Stuck in a holding pattern. That’s how Avison Young describes Nashville’s office market during the first quarter of 2021.
And this isn’t surprising. The COVID-19 pandemic has hit the U.S. office market especially hard, what with so many companies sending their employees home to work remotely. Plenty of office space remains empty today, and Nashville’s market is no exception.
Nashville’s office market faces the same challenges, then, as do markets across the Midwest. According to Avision Young’s first quarter office sector report, Nashville’s vacant office space has increased by more than 2.8 million square feet since the beginning of 2020. That has caused the sector’s vacancy rate to increase to 15.5 percent at the end of the first quarter of this year.
Not surprisingly, many companies are subleasing this vacant office space. Avison Young says that sublease space has seen a dramatic increase since the start of 2020, with Nashville ranking among the top large cities with rising sublet availabilities. The city’s sublease availability, in fact, is now two times higher than it was during the 2009 Great Recession, with the majority of this space in the suburban Brentwood and Cool Springs submarkets.

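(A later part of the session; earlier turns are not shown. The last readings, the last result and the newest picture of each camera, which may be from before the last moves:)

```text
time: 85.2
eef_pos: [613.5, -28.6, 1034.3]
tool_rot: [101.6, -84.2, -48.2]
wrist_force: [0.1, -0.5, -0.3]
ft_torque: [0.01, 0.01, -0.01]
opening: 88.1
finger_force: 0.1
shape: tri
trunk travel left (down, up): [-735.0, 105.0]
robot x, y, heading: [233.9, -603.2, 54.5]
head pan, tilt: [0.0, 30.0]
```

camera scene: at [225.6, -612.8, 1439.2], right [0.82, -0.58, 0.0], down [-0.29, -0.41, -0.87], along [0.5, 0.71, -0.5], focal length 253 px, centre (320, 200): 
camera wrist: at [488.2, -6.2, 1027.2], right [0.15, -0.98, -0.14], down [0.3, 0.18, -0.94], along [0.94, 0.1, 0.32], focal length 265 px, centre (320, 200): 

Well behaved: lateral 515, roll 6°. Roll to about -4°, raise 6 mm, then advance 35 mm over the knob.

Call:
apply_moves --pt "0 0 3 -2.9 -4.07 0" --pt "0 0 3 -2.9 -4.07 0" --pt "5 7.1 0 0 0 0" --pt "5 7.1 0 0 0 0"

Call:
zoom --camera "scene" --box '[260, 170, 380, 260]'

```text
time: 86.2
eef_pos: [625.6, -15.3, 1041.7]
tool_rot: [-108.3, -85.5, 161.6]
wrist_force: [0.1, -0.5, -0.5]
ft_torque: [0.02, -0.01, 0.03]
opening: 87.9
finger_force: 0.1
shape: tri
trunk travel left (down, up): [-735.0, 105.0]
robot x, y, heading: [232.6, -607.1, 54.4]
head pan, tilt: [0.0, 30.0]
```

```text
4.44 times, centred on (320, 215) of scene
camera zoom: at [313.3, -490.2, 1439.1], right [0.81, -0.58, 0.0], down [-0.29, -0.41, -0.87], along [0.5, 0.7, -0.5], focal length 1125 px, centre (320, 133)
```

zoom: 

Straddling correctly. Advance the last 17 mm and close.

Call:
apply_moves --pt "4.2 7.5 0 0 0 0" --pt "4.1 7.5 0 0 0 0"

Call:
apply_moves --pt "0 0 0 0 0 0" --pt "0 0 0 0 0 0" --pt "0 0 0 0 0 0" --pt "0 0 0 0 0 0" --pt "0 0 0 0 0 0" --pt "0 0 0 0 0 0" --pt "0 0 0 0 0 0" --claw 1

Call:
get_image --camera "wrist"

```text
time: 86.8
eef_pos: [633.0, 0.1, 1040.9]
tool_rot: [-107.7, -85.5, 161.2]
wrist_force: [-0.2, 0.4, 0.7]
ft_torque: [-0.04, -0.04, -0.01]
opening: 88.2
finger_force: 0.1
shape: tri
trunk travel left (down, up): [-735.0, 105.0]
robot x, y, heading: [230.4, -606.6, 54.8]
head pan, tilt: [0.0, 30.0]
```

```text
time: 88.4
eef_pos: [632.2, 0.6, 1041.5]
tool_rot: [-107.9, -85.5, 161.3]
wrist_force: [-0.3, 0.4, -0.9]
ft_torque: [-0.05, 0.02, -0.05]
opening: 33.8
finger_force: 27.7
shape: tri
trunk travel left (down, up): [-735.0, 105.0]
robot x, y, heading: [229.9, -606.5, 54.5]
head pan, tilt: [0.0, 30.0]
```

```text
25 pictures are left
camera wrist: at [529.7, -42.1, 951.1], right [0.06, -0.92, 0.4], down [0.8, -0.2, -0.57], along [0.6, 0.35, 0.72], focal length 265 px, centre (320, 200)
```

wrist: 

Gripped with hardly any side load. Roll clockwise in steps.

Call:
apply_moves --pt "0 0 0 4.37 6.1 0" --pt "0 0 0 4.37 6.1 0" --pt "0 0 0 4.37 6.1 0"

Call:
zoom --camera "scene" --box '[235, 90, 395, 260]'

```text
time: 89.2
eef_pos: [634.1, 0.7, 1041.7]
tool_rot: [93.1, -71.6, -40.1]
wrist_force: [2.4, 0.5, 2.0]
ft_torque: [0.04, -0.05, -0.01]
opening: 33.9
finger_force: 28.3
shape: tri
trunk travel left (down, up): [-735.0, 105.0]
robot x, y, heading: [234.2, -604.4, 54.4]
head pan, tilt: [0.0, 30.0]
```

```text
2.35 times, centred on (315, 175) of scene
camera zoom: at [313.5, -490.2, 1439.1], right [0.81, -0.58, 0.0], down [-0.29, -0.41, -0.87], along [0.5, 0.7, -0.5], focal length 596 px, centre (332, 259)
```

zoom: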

This doesn’t mean that leasing activity is dead in the Nashville office market. Avison Young points to the first quarter deal closed by the U.S. wing of Tokyo-based NTT Data Services. The company subleased the 34,000-square-foot former Bridge Connector space in Capitol View Block E, one of the first sizable office deals in the Nashville CBD since the pandemic began.

The hope, of course, is that this market will see more deals in the near future as the country’s vaccine rollout continues to pick up pace. Developers certainly haven’t stopped working in the Nashville market, with Avison Young reporting that the office sector here had 2.3 million square feet under construction as of the end of the first quarter. Nearly 35 percent of this space was preleased.
A good portion of this construction activity is slated for Nashville’s CBD. Avison Young says that additional proposed projects in the CBD and Midtown areas are expected to break ground in the coming months, possibly adding an estimated 500,000 square feet to current office construction totals in these areas.
Construction completions totaled 1.2 million square feet, with the highly anticipated first Amazon BTS high-rise among the projects delivered.
Of course, office sales were down in the first quarter, thanks again to the COVID-19 pandemic. Avison Young reported that Nashville’s office sales totaled $53.2 million in the first quarter of 2021, a drop of 89 percent from the first quarter of 2020, before COVID-19 lockdowns stifled investment activity across the market.
In the largest office sale of 2021 so far in Nashville, 211 Commerce Street in the CBD sold to the joint venture partnership of Lincoln Property Co. and Velocis for $50 million. Velocis plans to invest $13 million into refurbishing the property, with construction set to wrap by the end of this year.